__Exercise aim__
Copy the selected extract in full.

__Selected extract__
Begin
- ven, 21/04/2017 - 01:10
Didier Reynders a eu tort de prendre «partie dans des «pinaillages» à la congolaise et s’est engagé du côté de l’ancien gouverneur du Katanga, ami de longue date des libéraux».
Spécialiste Congo, Colette Breackman, bête noire du régime Mobutu, est une référence des questions de notre pays. Vice-premier ministre MR (libéral) Didier Reynders serait bien inspiré d’écouter une journaliste expérimentée que de s’en remettre à l’Internationale Libérale. Sans être une amie du Régime Kabila, elle vient de signer un article «Retenir son souffle… et sa voix…», conseil au chef de la diplomatie belge trop soucieux de son électorat parmi lequel des «combattants» - des extrémistes congolais. La nomination du PM Bruno Tshibala «ne correspond ni à la lettre ni à l’esprit de l’accord de la Saint-Sylvestre», a commenté Reynders avait commenté. Kinshasa a remis une lettre à l’attaché militaire belge annonçant la suspension de la coopération militaire. «Au lieu de prendre partie dans ces «pinaillages» à la congolaise et de donner l’impression de s’engager du côté de l’ancien gouverneur du Katanga (ami de longue date des libéraux), le ministre Reynders, au nom de la Belgique, n’aurait-il pas été mieux inspiré de garder le cap sur l’essentiel, c’est-à-dire la tâche qui incombe au Premier ministre quel qu’il soit: organiser les élections dans les meilleures conditions et dans les délais convenus, c’est-à-dire d’ici la fin de l’année ou en tout cas le plus rapidement possible (...) Face au feu qui couve, il faut retenir son souffle, rassurer et respecter les acteurs congolais, mettre l’accent sur la marche à suivre au lieu de compter les cailloux du chemin…», écrit-elle.
End
__Dataset extract__
Begin
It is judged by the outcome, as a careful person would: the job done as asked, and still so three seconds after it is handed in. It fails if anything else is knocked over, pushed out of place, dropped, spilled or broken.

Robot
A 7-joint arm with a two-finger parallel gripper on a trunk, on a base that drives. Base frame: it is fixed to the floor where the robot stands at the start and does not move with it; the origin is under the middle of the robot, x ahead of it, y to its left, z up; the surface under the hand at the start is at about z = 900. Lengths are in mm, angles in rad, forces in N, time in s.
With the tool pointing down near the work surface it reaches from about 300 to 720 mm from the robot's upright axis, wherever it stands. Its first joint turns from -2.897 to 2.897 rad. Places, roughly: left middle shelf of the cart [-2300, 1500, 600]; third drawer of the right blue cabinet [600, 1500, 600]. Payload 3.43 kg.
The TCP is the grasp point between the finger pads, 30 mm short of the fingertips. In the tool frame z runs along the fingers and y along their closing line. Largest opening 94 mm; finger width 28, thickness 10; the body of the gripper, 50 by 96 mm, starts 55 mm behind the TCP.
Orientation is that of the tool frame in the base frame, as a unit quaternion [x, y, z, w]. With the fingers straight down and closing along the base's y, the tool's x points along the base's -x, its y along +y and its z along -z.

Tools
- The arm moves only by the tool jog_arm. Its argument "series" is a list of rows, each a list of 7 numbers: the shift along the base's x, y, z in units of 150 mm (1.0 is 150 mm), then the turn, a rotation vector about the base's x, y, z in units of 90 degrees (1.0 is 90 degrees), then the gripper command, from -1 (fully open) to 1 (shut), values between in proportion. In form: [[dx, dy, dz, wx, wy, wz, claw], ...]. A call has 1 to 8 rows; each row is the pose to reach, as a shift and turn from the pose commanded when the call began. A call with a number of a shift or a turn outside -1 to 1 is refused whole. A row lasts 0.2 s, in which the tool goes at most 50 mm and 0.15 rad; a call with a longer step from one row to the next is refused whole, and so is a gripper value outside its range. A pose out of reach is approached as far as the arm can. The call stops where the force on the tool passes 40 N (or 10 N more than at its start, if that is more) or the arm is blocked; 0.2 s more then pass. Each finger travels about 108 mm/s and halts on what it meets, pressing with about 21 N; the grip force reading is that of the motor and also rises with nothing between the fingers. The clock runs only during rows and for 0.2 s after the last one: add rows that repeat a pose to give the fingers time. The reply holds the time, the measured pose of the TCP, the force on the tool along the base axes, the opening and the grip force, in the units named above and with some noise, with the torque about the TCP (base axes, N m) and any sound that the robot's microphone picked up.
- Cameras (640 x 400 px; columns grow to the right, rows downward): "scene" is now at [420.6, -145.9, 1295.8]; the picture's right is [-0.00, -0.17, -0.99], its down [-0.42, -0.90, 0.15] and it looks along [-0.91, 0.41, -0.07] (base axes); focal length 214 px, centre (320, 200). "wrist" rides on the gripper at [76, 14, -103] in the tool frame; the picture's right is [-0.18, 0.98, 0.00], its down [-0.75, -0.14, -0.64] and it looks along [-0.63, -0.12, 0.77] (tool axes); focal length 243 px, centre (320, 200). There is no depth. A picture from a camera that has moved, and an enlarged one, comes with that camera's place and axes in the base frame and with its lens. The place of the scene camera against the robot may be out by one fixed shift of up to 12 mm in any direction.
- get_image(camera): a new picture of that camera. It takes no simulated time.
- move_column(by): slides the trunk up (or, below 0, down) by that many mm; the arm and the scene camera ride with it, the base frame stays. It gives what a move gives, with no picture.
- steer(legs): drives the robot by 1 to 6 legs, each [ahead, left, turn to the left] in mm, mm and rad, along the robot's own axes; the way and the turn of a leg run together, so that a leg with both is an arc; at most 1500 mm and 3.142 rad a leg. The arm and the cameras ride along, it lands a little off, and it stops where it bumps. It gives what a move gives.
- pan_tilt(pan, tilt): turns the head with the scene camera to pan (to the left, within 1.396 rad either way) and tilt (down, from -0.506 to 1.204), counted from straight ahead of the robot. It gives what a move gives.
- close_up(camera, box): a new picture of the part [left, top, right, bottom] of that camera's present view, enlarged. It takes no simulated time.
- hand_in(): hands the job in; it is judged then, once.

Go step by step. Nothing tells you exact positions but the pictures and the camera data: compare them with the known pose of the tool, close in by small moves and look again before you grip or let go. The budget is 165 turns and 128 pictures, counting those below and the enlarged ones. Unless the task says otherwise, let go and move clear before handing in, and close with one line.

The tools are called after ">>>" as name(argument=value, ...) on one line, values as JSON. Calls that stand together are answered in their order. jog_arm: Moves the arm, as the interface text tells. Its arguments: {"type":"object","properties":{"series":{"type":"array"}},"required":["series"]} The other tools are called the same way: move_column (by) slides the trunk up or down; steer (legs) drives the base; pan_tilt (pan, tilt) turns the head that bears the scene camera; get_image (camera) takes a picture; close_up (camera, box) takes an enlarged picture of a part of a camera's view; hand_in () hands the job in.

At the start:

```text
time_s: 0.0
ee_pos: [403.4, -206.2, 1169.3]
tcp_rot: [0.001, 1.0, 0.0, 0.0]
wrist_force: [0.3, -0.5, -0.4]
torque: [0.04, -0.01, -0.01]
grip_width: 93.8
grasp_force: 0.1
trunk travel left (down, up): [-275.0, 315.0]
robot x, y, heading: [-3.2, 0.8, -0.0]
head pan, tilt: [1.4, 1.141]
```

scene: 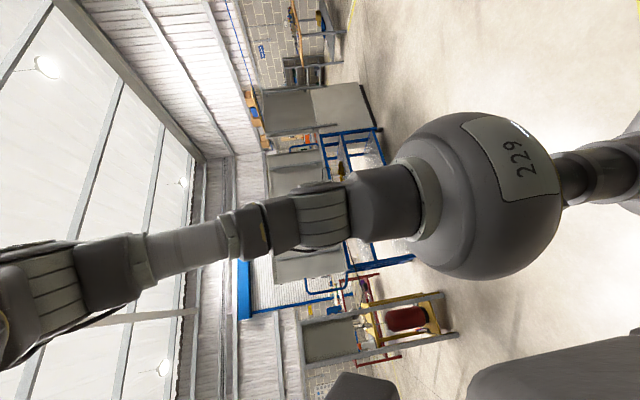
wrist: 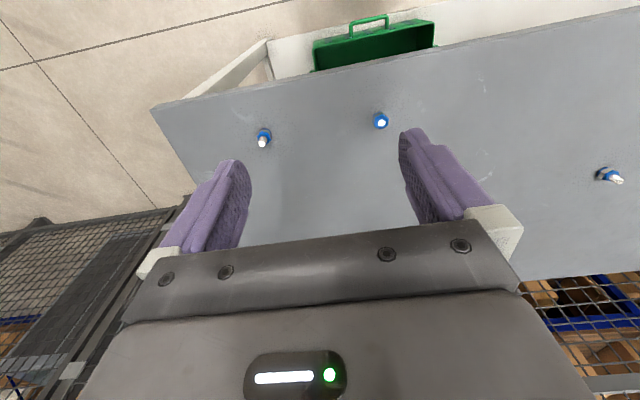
End
__Output__
- ven, 21/04/2017 - 01:10
Didier Reynders a eu tort de prendre «partie dans des «pinaillages» à la congolaise et s’est engagé du côté de l’ancien gouverneur du Katanga, ami de longue date des libéraux».
Spécialiste Congo, Colette Breackman, bête noire du régime Mobutu, est une référence des questions de notre pays. Vice-premier ministre MR (libéral) Didier Reynders serait bien inspiré d’écouter une journaliste expérimentée que de s’en remettre à l’Internationale Libérale. Sans être une amie du Régime Kabila, elle vient de signer un article «Retenir son souffle… et sa voix…», conseil au chef de la diplomatie belge trop soucieux de son électorat parmi lequel des «combattants» - des extrémistes congolais. La nomination du PM Bruno Tshibala «ne correspond ni à la lettre ni à l’esprit de l’accord de la Saint-Sylvestre», a commenté Reynders avait commenté. Kinshasa a remis une lettre à l’attaché militaire belge annonçant la suspension de la coopération militaire. «Au lieu de prendre partie dans ces «pinaillages» à la congolaise et de donner l’impression de s’engager du côté de l’ancien gouverneur du Katanga (ami de longue date des libéraux), le ministre Reynders, au nom de la Belgique, n’aurait-il pas été mieux inspiré de garder le cap sur l’essentiel, c’est-à-dire la tâche qui incombe au Premier ministre quel qu’il soit: organiser les élections dans les meilleures conditions et dans les délais convenus, c’est-à-dire d’ici la fin de l’année ou en tout cas le plus rapidement possible (...) Face au feu qui couve, il faut retenir son souffle, rassurer et respecter les acteurs congolais, mettre l’accent sur la marche à suivre au lieu de compter les cailloux du chemin…», écrit-elle.